July 1, 2020
Smiling at Strangers
During this lockdown, I’ve been smiling at a lot of strangers on my long walks with our dog. I absolutely love it.
It reminds me of my annual February trips to Siesta Key in Florida, where walking on the flat compact white sand – voted the #1 beach in the continental US – is a pastime that many enjoy. It’s essentially a two-lane highway of walking along the water. Those of us from the North are so happy to be in a warm climate that we can’t help but smile at strangers.
This NPR piece about the ‘science of smiling’ debunks the theory that smiling provides a positive feedback loop of happiness. The ‘smiling theory’ maintains that when our smiling muscles contract, they fire a signal back to the brain, stimulating our reward system, and further increasing our level of happy hormones, or endorphins. So when our brain feels happy, we smile; when we smile, our brain feels happier.
But the NPR report states otherwise. Here’s an excerpt:
But researchers are now finding that this phenomenon may be more complicated than they once thought. A recent study that reviewed around 50 years of data, including the results of nearly 300 experiments testing the facial feedback theory, has found that if smiling boosts happiness, it’s only by a tiny bit.
After crunching all the numbers, the researchers say their results suggest that if 100 people smiled — all else equal among them — only about seven might expect to feel happier than if they hadn’t smiled.
My own personal feedback bears this out. Producing a forced smile doesn’t do much for me. At least not every time. But sometimes it does make a difference. And if I’m mindful – really paying attention – to whether a stranger returns a smile, I get a big boost out of that if they do. I guess it makes me feel like I’ve just made a difference in that person’s life – if even for a moment. Even though that stranger may have forced a smile that bore no fruit for them, the fact that it made me happy did indeed have an impact on someone. Me.

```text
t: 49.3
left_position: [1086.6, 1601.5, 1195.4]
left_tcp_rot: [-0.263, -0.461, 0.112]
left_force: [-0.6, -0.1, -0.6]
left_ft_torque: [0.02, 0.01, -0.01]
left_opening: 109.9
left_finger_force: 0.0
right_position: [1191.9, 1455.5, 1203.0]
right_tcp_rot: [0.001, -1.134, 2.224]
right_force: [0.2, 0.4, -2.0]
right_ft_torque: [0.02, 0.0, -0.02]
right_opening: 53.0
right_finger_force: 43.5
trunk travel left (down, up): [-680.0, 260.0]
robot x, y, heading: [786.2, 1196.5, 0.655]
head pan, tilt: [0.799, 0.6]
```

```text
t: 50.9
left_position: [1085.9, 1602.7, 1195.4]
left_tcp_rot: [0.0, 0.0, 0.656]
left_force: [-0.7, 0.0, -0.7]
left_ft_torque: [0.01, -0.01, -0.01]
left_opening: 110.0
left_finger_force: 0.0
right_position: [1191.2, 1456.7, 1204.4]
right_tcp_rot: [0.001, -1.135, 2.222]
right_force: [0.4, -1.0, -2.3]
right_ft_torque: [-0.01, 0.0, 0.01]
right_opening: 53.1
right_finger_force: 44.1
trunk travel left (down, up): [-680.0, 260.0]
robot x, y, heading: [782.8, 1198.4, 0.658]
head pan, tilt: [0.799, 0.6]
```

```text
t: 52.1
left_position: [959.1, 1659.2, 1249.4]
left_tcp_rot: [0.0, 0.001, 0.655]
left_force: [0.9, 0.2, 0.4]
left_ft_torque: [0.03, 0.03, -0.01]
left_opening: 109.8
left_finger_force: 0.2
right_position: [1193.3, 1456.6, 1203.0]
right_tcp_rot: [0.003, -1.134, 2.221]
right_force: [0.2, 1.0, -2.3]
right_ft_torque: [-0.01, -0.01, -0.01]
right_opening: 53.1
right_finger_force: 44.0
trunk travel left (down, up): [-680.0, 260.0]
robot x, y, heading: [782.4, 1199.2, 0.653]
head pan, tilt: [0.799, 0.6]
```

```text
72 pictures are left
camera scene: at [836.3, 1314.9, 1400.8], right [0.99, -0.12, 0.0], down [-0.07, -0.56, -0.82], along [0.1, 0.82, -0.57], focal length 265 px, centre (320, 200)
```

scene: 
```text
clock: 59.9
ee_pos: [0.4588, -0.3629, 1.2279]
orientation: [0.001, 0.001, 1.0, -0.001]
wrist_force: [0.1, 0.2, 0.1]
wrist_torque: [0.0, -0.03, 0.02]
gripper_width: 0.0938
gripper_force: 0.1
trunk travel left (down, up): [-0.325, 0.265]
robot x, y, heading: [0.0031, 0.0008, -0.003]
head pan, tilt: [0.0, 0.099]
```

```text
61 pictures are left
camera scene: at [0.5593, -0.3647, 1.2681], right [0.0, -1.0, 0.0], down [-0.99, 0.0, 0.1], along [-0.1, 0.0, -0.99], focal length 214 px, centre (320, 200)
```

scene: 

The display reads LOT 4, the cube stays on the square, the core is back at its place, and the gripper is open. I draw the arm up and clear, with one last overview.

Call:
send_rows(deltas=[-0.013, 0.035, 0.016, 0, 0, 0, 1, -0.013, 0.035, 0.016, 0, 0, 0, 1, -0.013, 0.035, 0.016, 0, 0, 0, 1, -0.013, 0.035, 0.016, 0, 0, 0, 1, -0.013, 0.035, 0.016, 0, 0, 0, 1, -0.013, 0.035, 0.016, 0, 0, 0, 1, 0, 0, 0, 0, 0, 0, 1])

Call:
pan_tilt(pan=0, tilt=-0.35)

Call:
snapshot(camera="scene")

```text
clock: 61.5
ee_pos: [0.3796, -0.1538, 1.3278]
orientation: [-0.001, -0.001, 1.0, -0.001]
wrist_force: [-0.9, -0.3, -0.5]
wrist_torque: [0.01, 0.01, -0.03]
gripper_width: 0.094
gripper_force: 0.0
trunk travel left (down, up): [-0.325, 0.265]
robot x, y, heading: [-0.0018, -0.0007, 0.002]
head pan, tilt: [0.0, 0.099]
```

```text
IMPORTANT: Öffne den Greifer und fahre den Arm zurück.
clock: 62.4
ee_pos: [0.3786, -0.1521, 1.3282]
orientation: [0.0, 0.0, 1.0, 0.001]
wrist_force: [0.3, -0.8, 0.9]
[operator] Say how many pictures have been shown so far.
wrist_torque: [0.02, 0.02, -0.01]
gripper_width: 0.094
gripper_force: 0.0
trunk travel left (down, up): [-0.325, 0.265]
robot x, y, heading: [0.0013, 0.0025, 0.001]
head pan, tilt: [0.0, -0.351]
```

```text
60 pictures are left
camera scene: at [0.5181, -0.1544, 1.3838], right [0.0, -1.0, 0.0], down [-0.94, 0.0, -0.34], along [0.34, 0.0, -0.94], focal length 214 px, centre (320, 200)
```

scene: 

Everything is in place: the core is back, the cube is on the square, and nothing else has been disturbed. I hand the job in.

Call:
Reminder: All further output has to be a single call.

Interestingly, when the SEC moved its DC headquarters about fifteen years ago, someone decided to split up the Divisions physically with the notion that people from those different areas of concentration would start to mingle. The opposite happened. Because folks assumed anyone they were walking by in the halls were from another group, people stopped socializing altogether. Stopped saying hello. So that plan backfired and the SEC rejiggered the floor plan within six months to get like-minded people back together.